Throughout this book we have focused on the active process of learning, not just on how to get good grades. The attitude of some students that grades are the end-all in academics has led many students to resort to academic dishonesty to try to get the best possible grades or handle the pressure of an academic program. Although you may be further tempted if you’ve heard people say, “Everybody does it,” or “It’s no big deal at my school,” you should be mindful of the consequences of cheating:

  • You don’t learn as much. Cheating may get you the right answer on a particular exam question, but it won’t teach you how to apply knowledge in the world after school, nor will it give you a foundation of knowledge for learning more advanced material. When you cheat, you cheat yourself out of opportunities.
  • You risk failing the course or even expulsion from school. Each institution has its own definitions of and penalties for academic dishonesty, but most include cheating, plagiarism, and fabrication or falsification. The exact details of what is allowed or not allowed vary somewhat among different colleges and even instructors, so you should be sure to check the TTU Office of Student Conduct and your instructor’s guidelines to see what rules apply. Ignorance of the rules is seldom considered a valid defense.
  • Cheating causes stress. Fear of getting caught will cause you stress and anxiety; this will get in the way of performing well with the information you do know.
  • You’re throwing away your money and time. Getting a college education is a big investment of money and effort. You’re simply not getting your full value when you cheat, because you don’t learn as much.
  • You are trashing your integrity. Cheating once and getting away with it makes it easier to cheat again, and the more you cheat, the more comfortable you will feel with giving up your integrity in other areas of life—with perhaps even more serious consequences.
  • Cheating lowers your self-esteem. If you cheat, you are telling yourself that you are simply not smart enough to handle learning. It also robs you of the feeling of satisfaction from genuine success.
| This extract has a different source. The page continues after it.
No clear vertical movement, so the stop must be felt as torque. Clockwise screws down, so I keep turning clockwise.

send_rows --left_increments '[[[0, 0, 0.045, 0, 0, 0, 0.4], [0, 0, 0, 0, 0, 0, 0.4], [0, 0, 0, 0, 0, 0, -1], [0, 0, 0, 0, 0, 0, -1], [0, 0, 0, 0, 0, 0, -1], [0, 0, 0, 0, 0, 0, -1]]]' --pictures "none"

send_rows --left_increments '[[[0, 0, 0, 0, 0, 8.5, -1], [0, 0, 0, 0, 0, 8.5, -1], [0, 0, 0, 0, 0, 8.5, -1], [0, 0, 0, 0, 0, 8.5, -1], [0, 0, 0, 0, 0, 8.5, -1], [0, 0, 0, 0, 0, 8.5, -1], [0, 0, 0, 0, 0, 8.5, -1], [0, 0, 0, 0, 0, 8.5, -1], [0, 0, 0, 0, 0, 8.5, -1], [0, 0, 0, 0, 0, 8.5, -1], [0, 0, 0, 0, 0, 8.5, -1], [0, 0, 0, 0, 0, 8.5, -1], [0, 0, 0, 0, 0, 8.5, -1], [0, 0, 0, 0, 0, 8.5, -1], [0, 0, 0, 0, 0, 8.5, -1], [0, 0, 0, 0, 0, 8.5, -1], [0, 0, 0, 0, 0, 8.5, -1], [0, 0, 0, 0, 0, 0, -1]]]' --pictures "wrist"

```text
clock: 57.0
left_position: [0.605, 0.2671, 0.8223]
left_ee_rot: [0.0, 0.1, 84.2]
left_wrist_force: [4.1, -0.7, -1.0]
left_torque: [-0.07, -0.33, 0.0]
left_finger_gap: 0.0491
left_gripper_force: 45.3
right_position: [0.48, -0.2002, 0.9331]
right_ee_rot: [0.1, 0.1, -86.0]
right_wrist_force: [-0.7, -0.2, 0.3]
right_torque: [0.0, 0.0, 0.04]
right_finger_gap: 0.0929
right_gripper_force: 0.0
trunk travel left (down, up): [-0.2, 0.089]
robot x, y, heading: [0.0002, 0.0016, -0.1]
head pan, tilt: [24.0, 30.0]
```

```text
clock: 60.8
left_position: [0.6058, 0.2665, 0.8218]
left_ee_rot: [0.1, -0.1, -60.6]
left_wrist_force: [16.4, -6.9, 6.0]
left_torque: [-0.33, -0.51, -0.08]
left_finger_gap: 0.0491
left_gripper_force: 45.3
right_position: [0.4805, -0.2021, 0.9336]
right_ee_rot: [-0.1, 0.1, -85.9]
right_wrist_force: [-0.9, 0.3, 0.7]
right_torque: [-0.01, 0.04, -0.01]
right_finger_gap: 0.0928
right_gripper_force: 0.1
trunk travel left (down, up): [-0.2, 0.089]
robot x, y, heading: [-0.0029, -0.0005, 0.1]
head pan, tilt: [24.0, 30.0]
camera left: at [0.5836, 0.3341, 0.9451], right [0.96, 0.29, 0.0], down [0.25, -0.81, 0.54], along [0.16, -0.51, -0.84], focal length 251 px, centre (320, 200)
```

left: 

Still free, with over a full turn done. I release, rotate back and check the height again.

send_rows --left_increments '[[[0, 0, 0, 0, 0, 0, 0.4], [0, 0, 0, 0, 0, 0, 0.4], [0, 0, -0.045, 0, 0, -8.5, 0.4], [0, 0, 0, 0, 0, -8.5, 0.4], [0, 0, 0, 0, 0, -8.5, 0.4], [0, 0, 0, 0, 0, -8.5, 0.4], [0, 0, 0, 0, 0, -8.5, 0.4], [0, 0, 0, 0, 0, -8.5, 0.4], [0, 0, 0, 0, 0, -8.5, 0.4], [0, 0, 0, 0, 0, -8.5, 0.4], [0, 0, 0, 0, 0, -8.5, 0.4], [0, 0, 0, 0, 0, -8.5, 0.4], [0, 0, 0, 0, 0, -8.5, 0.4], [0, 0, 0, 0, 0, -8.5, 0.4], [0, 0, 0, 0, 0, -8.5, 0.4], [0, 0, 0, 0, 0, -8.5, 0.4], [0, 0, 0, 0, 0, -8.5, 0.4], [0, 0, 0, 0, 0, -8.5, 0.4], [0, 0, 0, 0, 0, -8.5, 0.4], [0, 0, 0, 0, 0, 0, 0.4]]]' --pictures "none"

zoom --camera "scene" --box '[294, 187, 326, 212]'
Technology has made it easier to cheat. Your credit card and an Internet connection can procure a paper for you on just about any subject and length. You can copy and paste for free from various websites. Students have made creative use of texting and video on their cell phones to gain unauthorized access to material for exams. But be aware that technology has also created ways for instructors to easily detect these forms of academic dishonesty. Most colleges make these tools available to their instructors. Instructors are also modifying their testing approaches to reduce potential academic misconduct by using methods that are harder to cheat at (such as in-class essays that evaluate your thinking and oral presentations).

If you feel uneasy about doing something in your college work, trust your instincts. Confirm with the instructor that your intended form of research or use of material is acceptable. Cheating just doesn’t pay.

Examples of Dishonesty

Academic dishonesty can take many forms, and you should be careful to avoid them. The following list from Texas Tech University is a clear and complete compilation of what Texas Tech University considers unacceptable academic behavior. Visit the TTU Office of Student Conduct to find out more.

Academic Misconduct. Academic misconduct includes cheating, plagiarism, collusion, falsifying academic records, misrepresenting facts, violations of published professional ethics/standards, and any act or attempted act designed to give unfair academic advantage to oneself or another student. Additional information about academic misconduct is available in the Texas Tech University Community Policies section.

  1. Cheating
    1. Copying from another student’s academic work, test, quiz, or other assignment
    2. Receiving assistance from and/or seeking aid from another student or individual to complete academic work, test, quiz, or other assignment without authority.
    3. The use or possession of materials or devices during academic work, test, quiz or other assignment which are not authorized by the person administering the academic work, test, quiz, or other assignment.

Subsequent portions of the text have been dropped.